## What you should do
Pull out every line with the word "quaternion".

(Items from a dataset)
------------
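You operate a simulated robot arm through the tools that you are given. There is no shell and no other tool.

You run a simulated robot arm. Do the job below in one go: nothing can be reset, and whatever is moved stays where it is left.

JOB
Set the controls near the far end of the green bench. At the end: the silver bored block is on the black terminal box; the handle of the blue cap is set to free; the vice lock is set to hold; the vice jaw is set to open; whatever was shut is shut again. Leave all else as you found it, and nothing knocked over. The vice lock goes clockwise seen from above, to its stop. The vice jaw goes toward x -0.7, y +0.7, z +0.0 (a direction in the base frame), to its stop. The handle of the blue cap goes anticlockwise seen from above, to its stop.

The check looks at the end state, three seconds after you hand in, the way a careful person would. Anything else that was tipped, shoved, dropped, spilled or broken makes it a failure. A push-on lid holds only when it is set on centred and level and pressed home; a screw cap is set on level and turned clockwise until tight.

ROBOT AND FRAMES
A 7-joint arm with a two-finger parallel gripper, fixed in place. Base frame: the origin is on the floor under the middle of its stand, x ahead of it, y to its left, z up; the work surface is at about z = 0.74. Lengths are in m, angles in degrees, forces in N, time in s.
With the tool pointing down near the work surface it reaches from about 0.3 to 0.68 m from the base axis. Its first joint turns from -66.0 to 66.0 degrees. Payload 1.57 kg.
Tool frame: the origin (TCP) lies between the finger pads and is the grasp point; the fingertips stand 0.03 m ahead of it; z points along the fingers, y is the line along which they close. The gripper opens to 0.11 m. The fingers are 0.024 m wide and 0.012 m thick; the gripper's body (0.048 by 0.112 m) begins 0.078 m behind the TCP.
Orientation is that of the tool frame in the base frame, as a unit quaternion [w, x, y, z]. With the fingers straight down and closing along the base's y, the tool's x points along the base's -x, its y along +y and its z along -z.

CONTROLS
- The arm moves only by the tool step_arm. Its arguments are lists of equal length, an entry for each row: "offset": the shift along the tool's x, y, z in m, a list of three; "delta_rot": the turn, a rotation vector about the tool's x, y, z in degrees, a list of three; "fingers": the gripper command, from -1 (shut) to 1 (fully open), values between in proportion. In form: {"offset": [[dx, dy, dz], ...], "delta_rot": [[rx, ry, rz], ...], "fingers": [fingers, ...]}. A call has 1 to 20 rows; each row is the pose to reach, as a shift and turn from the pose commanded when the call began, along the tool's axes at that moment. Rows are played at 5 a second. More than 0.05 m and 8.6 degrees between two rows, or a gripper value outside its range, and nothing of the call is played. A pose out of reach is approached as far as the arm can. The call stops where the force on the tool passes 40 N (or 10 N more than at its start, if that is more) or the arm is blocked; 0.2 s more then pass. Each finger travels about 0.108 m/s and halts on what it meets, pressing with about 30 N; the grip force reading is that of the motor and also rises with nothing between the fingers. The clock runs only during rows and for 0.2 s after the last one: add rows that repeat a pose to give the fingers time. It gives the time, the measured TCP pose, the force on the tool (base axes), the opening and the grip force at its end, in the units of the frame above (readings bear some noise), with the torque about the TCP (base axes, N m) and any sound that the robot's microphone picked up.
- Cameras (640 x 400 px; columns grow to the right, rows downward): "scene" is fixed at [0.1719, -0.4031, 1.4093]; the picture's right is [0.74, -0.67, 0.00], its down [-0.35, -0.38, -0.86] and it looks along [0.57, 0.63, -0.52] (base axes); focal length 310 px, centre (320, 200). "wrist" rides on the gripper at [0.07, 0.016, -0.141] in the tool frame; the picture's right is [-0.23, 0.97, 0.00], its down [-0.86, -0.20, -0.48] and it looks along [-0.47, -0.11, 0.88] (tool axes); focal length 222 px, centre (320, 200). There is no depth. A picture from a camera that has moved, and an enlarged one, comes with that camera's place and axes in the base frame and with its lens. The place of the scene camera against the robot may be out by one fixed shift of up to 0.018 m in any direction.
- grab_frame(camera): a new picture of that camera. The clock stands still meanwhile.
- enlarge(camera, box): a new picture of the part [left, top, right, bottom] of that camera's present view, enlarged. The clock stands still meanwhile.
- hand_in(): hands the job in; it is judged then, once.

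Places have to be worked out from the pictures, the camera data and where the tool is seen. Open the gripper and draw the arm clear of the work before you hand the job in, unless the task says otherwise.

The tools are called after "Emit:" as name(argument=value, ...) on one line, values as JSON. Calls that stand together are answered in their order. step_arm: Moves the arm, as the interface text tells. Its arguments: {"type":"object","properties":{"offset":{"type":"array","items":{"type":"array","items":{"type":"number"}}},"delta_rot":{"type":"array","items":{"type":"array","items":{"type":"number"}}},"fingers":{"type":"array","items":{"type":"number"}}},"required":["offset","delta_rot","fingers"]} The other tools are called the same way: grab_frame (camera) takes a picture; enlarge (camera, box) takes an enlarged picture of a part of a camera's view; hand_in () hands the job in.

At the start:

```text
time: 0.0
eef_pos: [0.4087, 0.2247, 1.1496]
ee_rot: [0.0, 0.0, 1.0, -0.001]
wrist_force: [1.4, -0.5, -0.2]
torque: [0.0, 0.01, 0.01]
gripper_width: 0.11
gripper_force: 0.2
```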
------------
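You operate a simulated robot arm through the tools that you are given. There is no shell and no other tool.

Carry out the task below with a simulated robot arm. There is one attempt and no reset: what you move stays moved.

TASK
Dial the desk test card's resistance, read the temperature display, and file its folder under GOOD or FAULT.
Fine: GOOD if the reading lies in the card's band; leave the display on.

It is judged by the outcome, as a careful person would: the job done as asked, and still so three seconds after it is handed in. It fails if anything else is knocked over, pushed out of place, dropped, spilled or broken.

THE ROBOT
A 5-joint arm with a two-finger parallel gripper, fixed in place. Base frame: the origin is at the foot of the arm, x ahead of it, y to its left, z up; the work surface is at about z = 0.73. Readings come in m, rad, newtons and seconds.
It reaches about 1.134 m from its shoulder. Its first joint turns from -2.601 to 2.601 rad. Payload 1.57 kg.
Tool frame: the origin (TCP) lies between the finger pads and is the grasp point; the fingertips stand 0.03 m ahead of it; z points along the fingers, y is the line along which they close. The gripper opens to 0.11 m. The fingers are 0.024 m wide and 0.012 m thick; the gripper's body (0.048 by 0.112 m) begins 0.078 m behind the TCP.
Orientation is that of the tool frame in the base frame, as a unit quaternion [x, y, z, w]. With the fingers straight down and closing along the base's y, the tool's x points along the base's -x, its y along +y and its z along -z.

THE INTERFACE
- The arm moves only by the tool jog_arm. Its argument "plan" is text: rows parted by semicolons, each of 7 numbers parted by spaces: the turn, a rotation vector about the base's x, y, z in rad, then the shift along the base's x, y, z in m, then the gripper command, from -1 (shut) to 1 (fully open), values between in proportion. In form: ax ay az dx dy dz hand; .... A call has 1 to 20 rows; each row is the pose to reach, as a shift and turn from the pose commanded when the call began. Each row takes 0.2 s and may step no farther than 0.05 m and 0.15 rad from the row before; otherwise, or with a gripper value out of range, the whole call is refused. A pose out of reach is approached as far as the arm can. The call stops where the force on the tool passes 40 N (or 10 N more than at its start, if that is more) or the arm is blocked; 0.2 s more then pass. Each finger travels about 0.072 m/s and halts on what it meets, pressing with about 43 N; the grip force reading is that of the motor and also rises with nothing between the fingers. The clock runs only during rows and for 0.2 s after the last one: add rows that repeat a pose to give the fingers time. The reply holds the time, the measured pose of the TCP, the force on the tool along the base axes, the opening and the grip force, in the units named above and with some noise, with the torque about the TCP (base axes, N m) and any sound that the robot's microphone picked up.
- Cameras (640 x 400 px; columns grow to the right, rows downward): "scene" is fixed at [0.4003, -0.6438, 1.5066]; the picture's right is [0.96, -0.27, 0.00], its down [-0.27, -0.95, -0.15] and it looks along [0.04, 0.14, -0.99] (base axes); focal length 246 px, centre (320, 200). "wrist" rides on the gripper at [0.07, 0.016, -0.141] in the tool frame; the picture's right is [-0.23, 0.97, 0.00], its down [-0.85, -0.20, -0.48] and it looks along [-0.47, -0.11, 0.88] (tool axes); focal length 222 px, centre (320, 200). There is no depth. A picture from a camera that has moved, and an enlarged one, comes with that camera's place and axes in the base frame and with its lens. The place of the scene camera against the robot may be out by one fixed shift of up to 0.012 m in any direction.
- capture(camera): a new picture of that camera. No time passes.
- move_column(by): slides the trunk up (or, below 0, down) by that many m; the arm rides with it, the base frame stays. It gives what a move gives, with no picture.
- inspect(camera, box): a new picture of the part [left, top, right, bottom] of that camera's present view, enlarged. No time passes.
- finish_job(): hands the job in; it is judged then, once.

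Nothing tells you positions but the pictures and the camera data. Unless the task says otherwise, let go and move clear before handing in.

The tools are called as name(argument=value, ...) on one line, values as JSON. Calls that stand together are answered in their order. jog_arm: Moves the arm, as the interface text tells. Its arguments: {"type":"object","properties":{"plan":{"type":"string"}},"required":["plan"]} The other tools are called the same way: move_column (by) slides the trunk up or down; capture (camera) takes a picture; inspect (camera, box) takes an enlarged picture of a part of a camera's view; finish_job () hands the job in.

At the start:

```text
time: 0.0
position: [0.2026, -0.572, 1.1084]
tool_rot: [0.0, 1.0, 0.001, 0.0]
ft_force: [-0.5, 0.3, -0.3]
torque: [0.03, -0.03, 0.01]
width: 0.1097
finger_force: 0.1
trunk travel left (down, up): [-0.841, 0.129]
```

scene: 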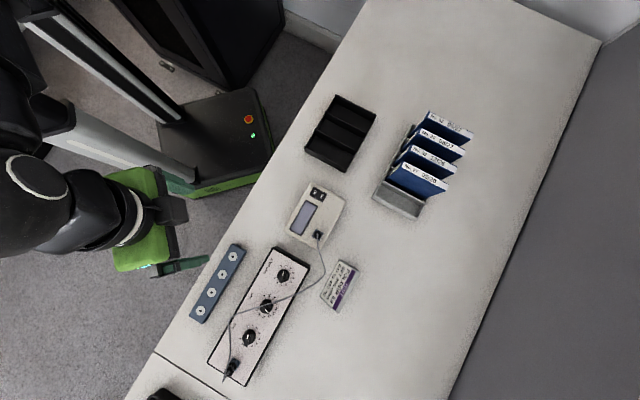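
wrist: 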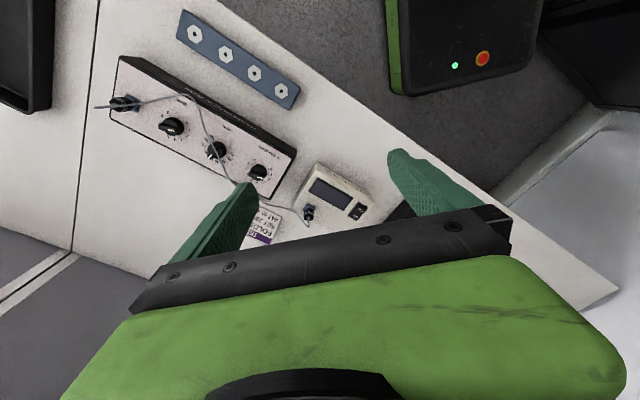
------------
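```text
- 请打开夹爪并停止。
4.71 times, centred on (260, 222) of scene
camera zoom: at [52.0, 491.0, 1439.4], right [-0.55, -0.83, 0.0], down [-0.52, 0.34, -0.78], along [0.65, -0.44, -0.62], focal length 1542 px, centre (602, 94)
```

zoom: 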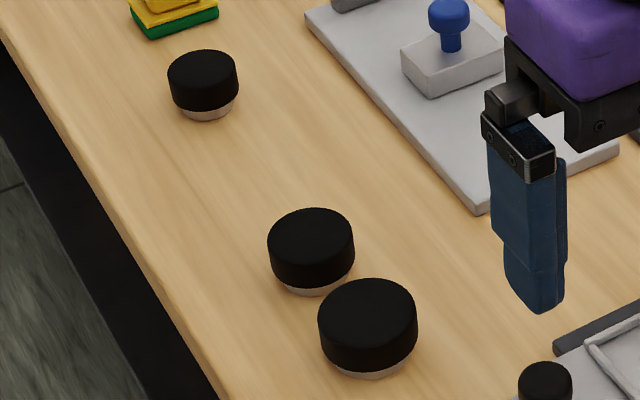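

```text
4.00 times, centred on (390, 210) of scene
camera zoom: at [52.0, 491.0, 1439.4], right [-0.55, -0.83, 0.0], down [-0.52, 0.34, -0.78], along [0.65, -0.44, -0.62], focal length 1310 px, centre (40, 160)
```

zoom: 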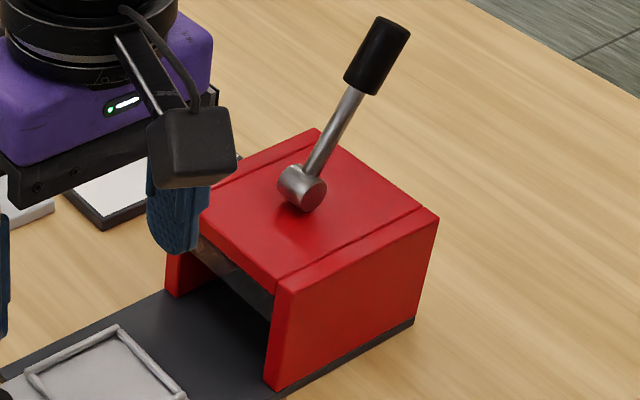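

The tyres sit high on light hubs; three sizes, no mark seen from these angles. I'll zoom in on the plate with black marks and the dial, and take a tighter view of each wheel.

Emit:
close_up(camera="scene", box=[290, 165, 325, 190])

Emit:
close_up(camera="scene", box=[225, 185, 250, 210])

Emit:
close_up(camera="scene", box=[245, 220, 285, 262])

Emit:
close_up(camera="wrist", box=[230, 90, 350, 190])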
------------
## Exercise answer
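Orientation is that of the tool frame in the base frame, as a unit quaternion [w, x, y, z]. With the fingers straight down and closing along the base's y, the tool's x points along the base's -x, its y along +y and its z along -z.
Orientation is that of the tool frame in the base frame, as a unit quaternion [x, y, z, w]. With the fingers straight down and closing along the base's y, the tool's x points along the base's -x, its y along +y and its z along -z.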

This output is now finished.